The Discipline of Selling Into Strength

One of the more underappreciated parts of risk management is the willingness to take profits before the market does it for you. After this kind of run, it makes sense to rotate out of names that have appreciated significantly and now sit close enough to original cost basis that a meaningful pullback would erase the gains. Rocket Mortgage was one such candidate — a position where the math of "how much profit is on the table versus how far above my entry am I" made trimming the right call.

Where to Look for Short Setups

For traders who short, the cleanest setups currently are stocks trading below their 250-day simple moving average with heavy overhead resistance stacked above them.
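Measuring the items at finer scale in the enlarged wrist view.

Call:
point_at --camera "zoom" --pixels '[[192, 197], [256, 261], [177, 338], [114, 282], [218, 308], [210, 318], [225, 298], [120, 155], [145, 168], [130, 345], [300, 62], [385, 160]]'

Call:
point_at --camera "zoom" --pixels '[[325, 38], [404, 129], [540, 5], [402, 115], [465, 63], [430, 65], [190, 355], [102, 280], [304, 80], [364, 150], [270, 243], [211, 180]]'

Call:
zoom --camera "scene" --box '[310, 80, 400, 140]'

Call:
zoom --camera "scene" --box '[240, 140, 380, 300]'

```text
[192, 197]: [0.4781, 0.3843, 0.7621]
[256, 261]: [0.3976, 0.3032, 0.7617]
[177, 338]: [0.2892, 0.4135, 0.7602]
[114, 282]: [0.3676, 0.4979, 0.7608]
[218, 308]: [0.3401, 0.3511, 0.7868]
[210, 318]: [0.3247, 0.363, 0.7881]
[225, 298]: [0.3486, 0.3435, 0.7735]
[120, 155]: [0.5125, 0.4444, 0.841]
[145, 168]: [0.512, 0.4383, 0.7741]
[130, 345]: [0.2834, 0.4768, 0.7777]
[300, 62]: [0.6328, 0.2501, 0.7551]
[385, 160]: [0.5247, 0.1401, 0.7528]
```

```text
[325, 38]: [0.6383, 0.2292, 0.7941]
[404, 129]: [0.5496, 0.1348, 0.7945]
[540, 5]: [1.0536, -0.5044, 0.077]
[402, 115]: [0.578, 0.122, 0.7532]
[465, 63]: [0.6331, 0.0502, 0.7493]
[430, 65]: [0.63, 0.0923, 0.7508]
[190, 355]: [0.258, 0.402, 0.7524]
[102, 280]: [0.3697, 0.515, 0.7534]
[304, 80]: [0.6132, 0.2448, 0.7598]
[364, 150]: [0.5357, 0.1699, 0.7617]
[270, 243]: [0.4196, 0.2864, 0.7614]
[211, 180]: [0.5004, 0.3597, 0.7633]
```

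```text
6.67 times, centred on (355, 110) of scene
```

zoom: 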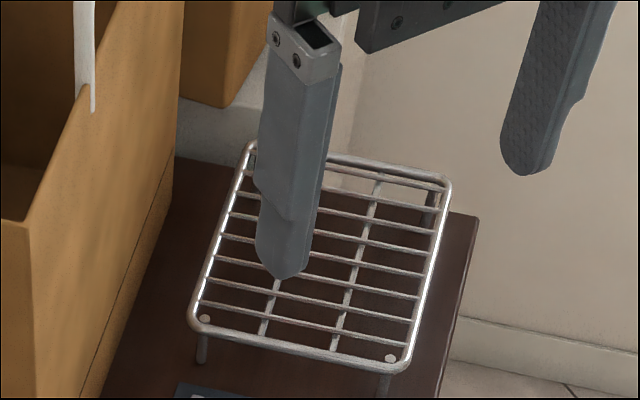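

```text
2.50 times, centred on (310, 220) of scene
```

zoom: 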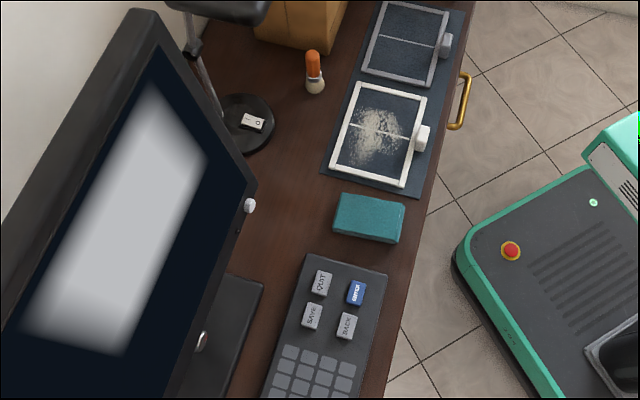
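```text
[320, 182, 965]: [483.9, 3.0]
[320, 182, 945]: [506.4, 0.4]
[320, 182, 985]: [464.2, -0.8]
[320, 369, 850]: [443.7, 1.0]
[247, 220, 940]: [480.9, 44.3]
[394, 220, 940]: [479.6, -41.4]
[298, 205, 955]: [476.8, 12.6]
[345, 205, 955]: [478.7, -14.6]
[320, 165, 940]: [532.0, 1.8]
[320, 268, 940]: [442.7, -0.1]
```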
That combination — long-term trend broken, supply zones not yet absorbed — is the structural backdrop where shorts have the best risk-reward. The 250 SMA acts as a meaningful psychological and technical line; stocks below it that cannot reclaim it tend to attract continued selling pressure as rallies fail.

The Bigger Picture

The S&P 500 is up roughly 4% year-to-date and 32% over the trailing twelve months. After three consecutive years of double-digit gains and a wild ride through this year, complaining about the tape is not justified — but neither is complacency. The combination of extended Fibonacci targets, geopolitical overhang, monetary policy uncertainty, and energy market volatility creates a backdrop where defined-risk trading is not optional but essential.

The discipline is simple to state and difficult to execute: only enter trades where you can define the downside, place your stops just beneath structural support, take profits when extended, and add to high-conviction names on weakness. Whether you are trading futures, options, or shares outright, the framework is the same. The market does not reward conviction without risk management — it rewards conviction with risk management.